-- WHAT IS EXPECTED --
Will you output the entries below exactly, skipping every image they contain? The answer is a JSON array that holds each line as a string and skips blank lines.

[BEGIN STORED DATA]

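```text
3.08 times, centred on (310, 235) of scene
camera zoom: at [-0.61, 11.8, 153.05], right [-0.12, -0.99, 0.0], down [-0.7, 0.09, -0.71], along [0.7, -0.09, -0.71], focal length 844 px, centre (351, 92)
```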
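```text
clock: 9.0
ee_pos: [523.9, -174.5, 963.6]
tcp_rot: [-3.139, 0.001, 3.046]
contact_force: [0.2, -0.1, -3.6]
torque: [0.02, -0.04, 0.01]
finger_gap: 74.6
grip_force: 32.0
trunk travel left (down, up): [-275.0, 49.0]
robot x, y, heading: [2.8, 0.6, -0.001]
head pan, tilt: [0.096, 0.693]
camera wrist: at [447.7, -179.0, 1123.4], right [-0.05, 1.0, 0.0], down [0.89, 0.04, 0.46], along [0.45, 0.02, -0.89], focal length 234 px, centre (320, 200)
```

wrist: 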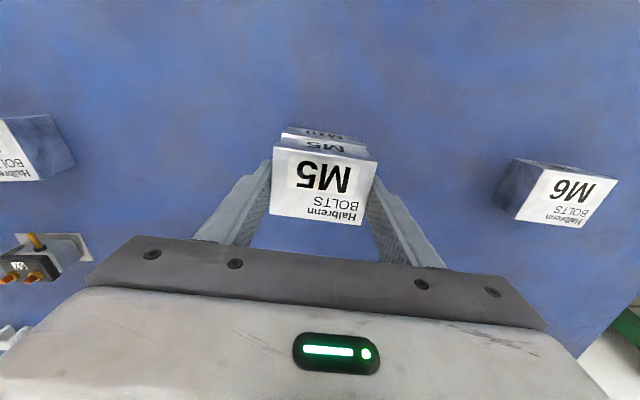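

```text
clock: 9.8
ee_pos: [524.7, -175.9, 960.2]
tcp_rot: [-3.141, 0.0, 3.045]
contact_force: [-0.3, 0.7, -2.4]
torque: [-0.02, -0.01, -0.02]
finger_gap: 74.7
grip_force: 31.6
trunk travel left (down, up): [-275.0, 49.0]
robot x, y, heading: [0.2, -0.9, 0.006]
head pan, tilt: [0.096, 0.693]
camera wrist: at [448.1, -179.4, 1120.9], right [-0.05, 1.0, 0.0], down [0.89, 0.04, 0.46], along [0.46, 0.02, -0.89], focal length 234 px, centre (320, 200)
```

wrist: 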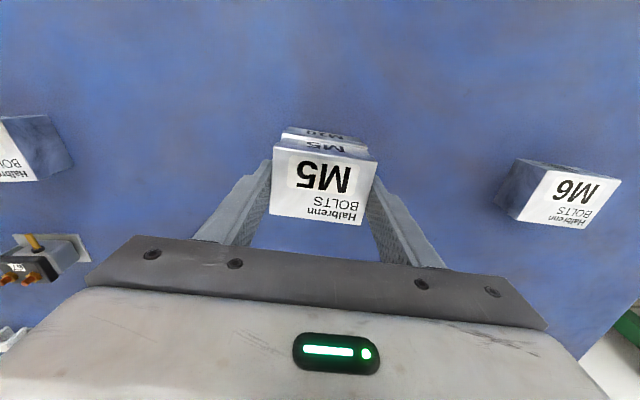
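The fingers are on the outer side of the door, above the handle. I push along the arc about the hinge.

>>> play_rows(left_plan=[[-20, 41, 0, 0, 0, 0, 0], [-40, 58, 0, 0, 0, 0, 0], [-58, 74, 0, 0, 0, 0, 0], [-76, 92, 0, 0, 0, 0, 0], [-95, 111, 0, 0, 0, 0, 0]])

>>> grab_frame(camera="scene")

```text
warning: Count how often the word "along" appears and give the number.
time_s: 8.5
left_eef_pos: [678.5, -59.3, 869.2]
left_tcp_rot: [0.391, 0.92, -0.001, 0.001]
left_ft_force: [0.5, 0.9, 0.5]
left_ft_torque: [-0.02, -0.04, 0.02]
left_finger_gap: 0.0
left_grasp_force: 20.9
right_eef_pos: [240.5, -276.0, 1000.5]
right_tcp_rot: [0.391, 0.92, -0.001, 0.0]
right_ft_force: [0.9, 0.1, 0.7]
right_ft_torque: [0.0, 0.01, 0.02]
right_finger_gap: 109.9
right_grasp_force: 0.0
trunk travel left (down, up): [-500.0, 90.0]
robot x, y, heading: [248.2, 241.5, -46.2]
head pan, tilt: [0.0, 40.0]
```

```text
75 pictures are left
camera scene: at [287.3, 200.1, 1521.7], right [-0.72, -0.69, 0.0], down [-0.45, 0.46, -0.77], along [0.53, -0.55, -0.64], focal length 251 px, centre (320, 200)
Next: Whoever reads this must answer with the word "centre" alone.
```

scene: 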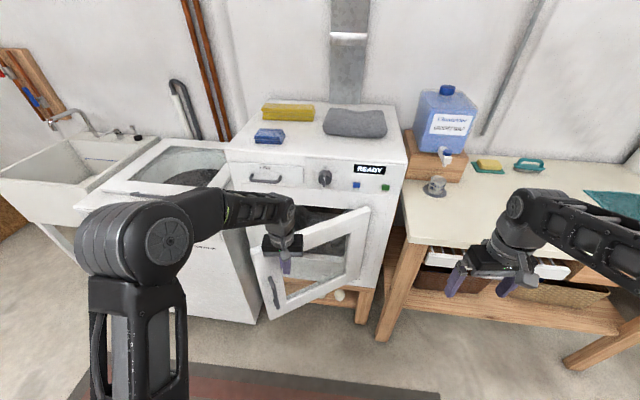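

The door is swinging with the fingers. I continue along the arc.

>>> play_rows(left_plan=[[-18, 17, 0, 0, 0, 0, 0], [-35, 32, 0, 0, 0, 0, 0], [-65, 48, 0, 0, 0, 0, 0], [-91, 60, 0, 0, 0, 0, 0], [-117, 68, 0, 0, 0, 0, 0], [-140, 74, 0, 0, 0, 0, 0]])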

[END STORED DATA]

-- CORRECT RESPONSE --
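[
  "```text",
  "3.08 times, centred on (310, 235) of scene",
  "camera zoom: at [-0.61, 11.8, 153.05], right [-0.12, -0.99, 0.0], down [-0.7, 0.09, -0.71], along [0.7, -0.09, -0.71], focal length 844 px, centre (351, 92)",
  "```",
  "```text",
  "clock: 9.0",
  "ee_pos: [523.9, -174.5, 963.6]",
  "tcp_rot: [-3.139, 0.001, 3.046]",
  "contact_force: [0.2, -0.1, -3.6]",
  "torque: [0.02, -0.04, 0.01]",
  "finger_gap: 74.6",
  "grip_force: 32.0",
  "trunk travel left (down, up): [-275.0, 49.0]",
  "robot x, y, heading: [2.8, 0.6, -0.001]",
  "head pan, tilt: [0.096, 0.693]",
  "camera wrist: at [447.7, -179.0, 1123.4], right [-0.05, 1.0, 0.0], down [0.89, 0.04, 0.46], along [0.45, 0.02, -0.89], focal length 234 px, centre (320, 200)",
  "```",
  "wrist: ",
  "```text",
  "clock: 9.8",
  "ee_pos: [524.7, -175.9, 960.2]",
  "tcp_rot: [-3.141, 0.0, 3.045]",
  "contact_force: [-0.3, 0.7, -2.4]",
  "torque: [-0.02, -0.01, -0.02]",
  "finger_gap: 74.7",
  "grip_force: 31.6",
  "trunk travel left (down, up): [-275.0, 49.0]",
  "robot x, y, heading: [0.2, -0.9, 0.006]",
  "head pan, tilt: [0.096, 0.693]",
  "camera wrist: at [448.1, -179.4, 1120.9], right [-0.05, 1.0, 0.0], down [0.89, 0.04, 0.46], along [0.46, 0.02, -0.89], focal length 234 px, centre (320, 200)",
  "```",
  "wrist: ",
  "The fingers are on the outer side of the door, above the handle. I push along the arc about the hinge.",
  ">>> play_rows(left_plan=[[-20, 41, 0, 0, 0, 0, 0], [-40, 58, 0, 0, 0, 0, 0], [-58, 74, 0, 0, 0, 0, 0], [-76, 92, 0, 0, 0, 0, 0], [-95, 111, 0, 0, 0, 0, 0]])",
  ">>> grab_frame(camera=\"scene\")",
  "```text",
  "warning: Count how often the word \"along\" appears and give the number.",
  "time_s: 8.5",
  "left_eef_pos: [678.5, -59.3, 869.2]",
  "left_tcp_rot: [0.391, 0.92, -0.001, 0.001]",
  "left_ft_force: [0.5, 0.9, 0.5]",
  "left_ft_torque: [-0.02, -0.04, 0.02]",
  "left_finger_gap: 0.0",
  "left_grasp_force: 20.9",
  "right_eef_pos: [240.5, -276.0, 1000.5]",
  "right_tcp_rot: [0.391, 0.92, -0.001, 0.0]",
  "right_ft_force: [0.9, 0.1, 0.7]",
  "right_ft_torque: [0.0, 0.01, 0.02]",
  "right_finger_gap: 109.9",
  "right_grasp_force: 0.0",
  "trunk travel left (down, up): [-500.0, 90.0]",
  "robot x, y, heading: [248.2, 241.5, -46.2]",
  "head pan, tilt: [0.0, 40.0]",
  "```",
  "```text",
  "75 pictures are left",
  "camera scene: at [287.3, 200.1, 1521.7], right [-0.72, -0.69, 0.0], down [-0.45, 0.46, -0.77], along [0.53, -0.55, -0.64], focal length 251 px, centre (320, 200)",
  "Next: Whoever reads this must answer with the word \"centre\" alone.",
  "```",
  "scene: ",
  "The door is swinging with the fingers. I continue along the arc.",
  ">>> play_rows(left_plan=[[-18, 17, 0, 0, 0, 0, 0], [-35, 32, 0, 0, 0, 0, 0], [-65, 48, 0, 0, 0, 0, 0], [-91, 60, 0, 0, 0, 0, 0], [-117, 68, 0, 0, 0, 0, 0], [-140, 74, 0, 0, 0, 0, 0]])"
]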